** Begin **

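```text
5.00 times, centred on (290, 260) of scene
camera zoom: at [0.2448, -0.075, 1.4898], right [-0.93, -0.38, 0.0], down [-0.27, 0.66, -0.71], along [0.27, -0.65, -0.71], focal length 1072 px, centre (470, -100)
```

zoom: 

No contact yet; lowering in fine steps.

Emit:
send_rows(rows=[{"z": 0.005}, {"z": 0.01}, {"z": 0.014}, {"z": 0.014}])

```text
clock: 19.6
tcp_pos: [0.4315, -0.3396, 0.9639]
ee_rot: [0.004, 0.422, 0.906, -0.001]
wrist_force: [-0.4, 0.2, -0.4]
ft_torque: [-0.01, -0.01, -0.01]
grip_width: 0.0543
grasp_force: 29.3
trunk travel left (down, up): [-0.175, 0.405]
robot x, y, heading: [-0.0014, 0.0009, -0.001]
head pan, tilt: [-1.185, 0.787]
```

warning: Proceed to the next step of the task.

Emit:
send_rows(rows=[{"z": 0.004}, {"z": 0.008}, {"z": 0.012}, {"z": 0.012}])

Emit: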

** End **

**GOAL**:
Extract each line from the listing above, please, and repeat it exactly. The answer is a JSON array that holds each line as a string and skips blank lines.

**FINISHED TASK**:
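[
  "```text",
  "5.00 times, centred on (290, 260) of scene",
  "camera zoom: at [0.2448, -0.075, 1.4898], right [-0.93, -0.38, 0.0], down [-0.27, 0.66, -0.71], along [0.27, -0.65, -0.71], focal length 1072 px, centre (470, -100)",
  "```",
  "zoom: ",
  "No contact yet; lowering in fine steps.",
  "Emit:",
  "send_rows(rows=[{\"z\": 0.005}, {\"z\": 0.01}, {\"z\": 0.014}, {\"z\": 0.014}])",
  "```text",
  "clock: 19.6",
  "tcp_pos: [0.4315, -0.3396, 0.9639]",
  "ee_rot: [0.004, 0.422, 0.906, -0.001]",
  "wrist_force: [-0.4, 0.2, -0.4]",
  "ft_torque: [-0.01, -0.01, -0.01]",
  "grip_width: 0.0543",
  "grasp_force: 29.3",
  "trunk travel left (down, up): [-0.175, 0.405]",
  "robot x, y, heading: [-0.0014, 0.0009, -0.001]",
  "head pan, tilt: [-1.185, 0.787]",
  "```",
  "warning: Proceed to the next step of the task.",
  "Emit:",
  "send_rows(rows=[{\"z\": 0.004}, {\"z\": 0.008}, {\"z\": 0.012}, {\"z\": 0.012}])",
  "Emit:"
]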